Respondent did raise a new issue at the commencement of the trial without having prepared and served on petitioner an amendment to respondent's answer. We have held on many occasions that we will not consider an issue raised for the first time at trial. See, e.g., Estate of Mandels v. Commissioner [Dec. 33,147], 64 T.C. 61, 73 (1975); 508 Clinton Street Corp. v. Commissioner [Dec. 44,139], 89 T.C. 352, 353 n.2 (1987). This case is not like Llorente v. Commissioner [Dec. 36,955], 74 T.C. 260, 269 (1980), affd. in part and revd. and remanded in part [81-1 USTC ╤ 9446] 649 F.2d 152 (2d Cir. 1981), where we permitted the taxpayer to raise a new issue at trial because respondent did not object and the issue was actually tried.

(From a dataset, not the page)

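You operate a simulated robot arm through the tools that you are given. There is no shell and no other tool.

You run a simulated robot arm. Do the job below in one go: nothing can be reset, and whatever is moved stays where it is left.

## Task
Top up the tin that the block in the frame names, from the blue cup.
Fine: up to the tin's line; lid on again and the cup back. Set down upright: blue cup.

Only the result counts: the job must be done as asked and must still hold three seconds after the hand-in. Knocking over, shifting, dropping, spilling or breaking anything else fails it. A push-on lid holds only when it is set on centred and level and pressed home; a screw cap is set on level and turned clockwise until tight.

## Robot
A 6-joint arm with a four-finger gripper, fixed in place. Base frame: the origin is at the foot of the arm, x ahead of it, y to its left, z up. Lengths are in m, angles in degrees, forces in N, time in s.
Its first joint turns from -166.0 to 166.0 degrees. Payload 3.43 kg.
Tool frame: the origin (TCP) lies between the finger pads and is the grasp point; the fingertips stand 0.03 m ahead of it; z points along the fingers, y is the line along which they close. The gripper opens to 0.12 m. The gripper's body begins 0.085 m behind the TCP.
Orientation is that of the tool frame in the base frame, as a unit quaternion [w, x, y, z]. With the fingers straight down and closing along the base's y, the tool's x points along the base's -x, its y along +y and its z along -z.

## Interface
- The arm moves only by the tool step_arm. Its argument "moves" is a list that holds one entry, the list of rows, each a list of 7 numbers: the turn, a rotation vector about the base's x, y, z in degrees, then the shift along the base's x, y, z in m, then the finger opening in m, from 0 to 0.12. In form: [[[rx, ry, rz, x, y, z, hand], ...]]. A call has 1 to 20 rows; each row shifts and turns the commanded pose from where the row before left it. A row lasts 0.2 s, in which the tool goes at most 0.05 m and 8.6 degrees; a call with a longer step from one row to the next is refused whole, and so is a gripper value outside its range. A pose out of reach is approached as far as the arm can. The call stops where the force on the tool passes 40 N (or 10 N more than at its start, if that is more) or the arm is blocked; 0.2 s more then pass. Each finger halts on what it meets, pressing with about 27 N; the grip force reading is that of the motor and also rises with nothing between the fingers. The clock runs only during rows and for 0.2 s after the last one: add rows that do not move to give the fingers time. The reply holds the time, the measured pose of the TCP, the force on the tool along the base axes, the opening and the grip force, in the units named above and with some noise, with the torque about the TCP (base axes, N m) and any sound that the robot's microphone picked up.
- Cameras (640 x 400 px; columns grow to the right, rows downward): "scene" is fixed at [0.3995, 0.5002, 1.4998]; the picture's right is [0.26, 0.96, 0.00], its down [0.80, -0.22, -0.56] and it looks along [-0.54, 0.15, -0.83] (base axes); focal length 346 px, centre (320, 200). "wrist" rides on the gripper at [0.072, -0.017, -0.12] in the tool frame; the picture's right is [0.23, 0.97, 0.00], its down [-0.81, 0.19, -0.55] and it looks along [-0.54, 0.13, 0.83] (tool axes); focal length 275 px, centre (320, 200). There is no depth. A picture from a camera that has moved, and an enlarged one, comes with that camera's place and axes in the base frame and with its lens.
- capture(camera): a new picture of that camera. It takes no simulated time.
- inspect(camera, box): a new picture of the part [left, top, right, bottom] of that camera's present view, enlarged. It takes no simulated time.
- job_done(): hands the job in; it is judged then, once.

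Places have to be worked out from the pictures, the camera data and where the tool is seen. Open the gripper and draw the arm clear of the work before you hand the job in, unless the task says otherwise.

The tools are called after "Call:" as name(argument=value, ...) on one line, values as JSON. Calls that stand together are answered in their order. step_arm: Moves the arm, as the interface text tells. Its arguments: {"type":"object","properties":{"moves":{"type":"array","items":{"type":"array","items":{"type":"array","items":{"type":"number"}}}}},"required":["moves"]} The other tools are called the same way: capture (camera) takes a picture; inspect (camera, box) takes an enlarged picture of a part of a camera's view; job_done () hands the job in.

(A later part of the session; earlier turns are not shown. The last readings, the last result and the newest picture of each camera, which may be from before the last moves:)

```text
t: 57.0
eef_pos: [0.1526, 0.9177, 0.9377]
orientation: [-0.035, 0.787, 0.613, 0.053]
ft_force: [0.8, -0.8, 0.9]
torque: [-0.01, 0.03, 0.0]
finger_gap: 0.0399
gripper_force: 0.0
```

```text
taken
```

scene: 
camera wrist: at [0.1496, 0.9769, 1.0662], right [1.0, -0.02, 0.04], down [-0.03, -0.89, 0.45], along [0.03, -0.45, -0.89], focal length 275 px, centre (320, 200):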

In this case, we allowed the issue to be tried in order to expedite the trial since we felt that this last minute raising of new issues was too complex to decide from the bench. At that point there was nothing in the pleading, the trial memoranda, or any other documents filed by respondent which raised the issue.
Respondent had ample opportunity to raise the placed-in-service issue in an amendment to the answer which could and should have been filed prior to the commencement of the trial. The fact that respondent may not have been fully aware of all of the facts until shortly before the trial is respondent's fault. Had respondent pursued discovery effectively, the facts would have been available. Accordingly, respondent's motion will be denied. The parties are limited to the issues as stated on page 1 of respondent's trial memorandum dated and received by the Court on January 8, 1990.
An appropriate order will be issued.